Si, a pesar de todo, vamos a tener estas evaluaciones en cuenta es porque en el tema que nos ocupa, la enseñanza del inglés, éstas reflejan una tendencia que ya había sido identificada a través de otros indicios, y también porque fue precisamente el análisis de los resultados obtenidos en la Comunidad Valenciana lo que llevó a Pau Rodríguez (de la valiosa publicación El Diari de l’educació) a afirmar que «el inglés se erige en la asignatura más desigual», afirmación con la que estoy completamente de acuerdo. Las notas de las pruebas de la LOMCE demuestran que la diferencia socio-económica no se refleja en ninguna asignatura tanto como lo hace en la de inglés, donde los estudiantes de barrios de un nivel socio-económico bajo obtienen, consistentemente, peores resultados. Pero el autor apunta otra cosa: ¿A través de qué dispositivo concreto se traduce la diferencia socio-económica en mejores o peores notas? Respuesta: a través de actividades extra-escolares en inglés. Es decir, las familias que pueden permitírselo matriculan a sus hijos e hijas en academias privadas y/o pagan cursos de verano en países angloparlantes, dos prácticas cada vez más automatizas entre algunos estratos de nuestra sociedad.

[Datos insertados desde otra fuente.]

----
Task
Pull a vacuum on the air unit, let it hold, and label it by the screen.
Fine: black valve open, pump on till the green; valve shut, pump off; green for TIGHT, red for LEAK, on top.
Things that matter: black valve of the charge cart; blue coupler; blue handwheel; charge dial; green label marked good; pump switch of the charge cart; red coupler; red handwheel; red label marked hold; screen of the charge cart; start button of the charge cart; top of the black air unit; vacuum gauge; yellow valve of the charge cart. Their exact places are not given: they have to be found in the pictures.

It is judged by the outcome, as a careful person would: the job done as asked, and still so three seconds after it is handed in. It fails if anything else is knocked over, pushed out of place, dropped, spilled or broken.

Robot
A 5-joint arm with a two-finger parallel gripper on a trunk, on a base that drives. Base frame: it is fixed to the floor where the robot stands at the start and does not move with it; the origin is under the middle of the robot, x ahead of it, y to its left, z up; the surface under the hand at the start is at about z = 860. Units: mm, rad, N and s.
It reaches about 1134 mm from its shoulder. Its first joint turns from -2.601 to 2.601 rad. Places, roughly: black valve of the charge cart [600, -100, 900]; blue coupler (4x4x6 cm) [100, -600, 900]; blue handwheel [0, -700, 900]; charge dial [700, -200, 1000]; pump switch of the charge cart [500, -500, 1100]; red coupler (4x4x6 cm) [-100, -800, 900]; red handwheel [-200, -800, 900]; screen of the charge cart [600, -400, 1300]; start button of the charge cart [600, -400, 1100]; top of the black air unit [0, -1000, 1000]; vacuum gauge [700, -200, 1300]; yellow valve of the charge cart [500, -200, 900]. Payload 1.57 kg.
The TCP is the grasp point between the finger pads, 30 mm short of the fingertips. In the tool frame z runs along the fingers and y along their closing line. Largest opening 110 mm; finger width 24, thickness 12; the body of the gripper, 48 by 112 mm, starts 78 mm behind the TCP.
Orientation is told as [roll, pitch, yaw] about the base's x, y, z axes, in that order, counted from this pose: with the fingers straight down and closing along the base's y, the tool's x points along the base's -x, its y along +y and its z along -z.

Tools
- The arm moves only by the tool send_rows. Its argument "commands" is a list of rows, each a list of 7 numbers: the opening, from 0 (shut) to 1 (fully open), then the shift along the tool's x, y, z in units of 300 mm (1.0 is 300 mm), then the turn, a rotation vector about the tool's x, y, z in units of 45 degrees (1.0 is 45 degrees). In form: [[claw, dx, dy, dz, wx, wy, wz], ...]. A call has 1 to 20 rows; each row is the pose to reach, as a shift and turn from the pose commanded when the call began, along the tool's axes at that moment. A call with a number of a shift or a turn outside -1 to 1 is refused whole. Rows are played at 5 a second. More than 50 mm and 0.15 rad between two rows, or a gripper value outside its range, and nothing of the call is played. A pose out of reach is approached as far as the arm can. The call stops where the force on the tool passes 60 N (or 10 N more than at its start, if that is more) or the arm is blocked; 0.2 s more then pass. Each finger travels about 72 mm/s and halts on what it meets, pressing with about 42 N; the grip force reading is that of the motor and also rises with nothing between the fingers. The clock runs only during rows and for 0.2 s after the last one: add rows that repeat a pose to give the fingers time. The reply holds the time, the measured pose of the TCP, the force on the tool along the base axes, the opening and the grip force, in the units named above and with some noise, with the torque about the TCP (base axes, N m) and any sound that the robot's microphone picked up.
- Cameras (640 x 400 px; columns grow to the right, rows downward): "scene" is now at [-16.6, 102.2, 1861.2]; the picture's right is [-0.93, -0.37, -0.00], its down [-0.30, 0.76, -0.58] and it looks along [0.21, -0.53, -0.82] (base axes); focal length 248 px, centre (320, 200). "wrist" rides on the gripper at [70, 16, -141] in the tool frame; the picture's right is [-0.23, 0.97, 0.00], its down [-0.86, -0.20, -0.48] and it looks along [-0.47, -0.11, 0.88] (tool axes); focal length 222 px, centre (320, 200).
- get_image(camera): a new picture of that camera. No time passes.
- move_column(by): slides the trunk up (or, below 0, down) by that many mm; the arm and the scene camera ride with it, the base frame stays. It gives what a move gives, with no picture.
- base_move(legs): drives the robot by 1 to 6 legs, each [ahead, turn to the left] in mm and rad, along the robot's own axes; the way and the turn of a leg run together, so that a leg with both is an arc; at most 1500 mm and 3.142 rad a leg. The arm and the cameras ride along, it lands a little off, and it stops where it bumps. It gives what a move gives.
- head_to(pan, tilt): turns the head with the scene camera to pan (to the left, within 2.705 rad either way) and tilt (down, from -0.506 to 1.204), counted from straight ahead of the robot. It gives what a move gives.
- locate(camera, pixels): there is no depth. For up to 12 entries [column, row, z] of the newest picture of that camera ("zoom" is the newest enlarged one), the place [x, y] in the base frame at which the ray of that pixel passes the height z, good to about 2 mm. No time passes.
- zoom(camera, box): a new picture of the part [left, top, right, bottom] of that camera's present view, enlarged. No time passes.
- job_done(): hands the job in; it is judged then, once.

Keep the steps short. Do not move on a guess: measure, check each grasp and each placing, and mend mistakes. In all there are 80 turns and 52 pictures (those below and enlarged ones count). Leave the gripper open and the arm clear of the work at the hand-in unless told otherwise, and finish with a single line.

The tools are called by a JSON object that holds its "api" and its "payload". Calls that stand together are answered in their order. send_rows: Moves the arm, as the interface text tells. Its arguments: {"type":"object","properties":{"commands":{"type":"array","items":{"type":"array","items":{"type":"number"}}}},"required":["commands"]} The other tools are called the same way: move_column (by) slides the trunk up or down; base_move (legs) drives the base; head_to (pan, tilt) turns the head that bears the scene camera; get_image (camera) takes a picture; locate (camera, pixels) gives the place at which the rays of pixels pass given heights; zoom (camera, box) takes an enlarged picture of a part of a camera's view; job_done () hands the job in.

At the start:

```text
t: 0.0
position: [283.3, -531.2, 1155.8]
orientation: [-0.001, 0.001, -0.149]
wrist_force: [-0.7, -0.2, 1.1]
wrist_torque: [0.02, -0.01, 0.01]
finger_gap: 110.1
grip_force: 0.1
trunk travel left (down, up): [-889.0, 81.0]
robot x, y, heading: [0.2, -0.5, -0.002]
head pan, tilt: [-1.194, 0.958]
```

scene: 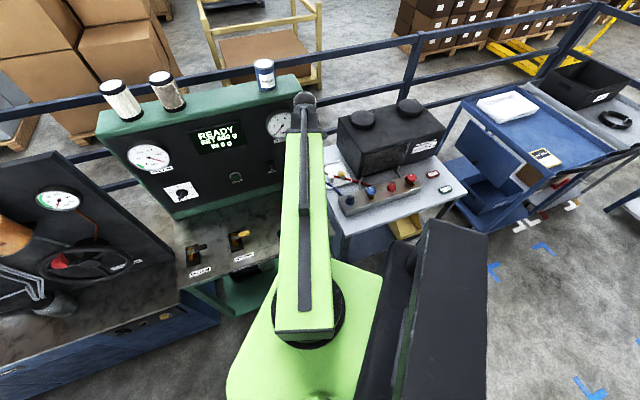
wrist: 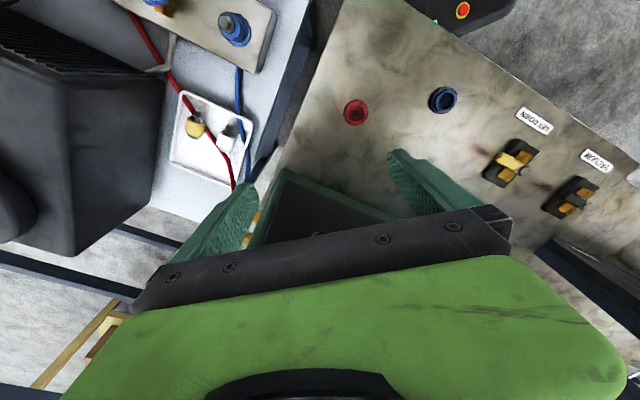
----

Sólo hay dos formas de evitar esto: la una, prohibiendo que las familias complementen la educación de sus hijos por medios privados; la otra, logrando que este complemento no tenga impacto educativo alguno (pues entonces las familias dejarían de buscarlo). Evidentemente, me decanto por la segunda opción. El problema es que las evaluaciones de la LOMCE demuestran que estas familias bien saben lo que hacen, puesto que el complemento de los viajes y academias privadas es muy determinante para el aprendizaje del inglés (como lo es, también, el conocimiento que de esta lengua tengan los padres). Lo cual nos dice algo acerca del nivel actual de la enseñanza del inglés en la educación pública: que es bajo en comparación al del resto de las asignaturas. Pues seguro que muchos estudiantes reciben también ayuda extra-escolar en matemáticas o ciencias, mas este complemento no parece tener un impacto tan acusado en sus respectivas notas. Así pues, la distribución entre el aprendizaje que se logra en el contexto escolar y el que se logra fuera de él (en casa, viajes o academias) es más desfavorable al primer contexto en el caso del inglés que en el caso de las demás asignaturas.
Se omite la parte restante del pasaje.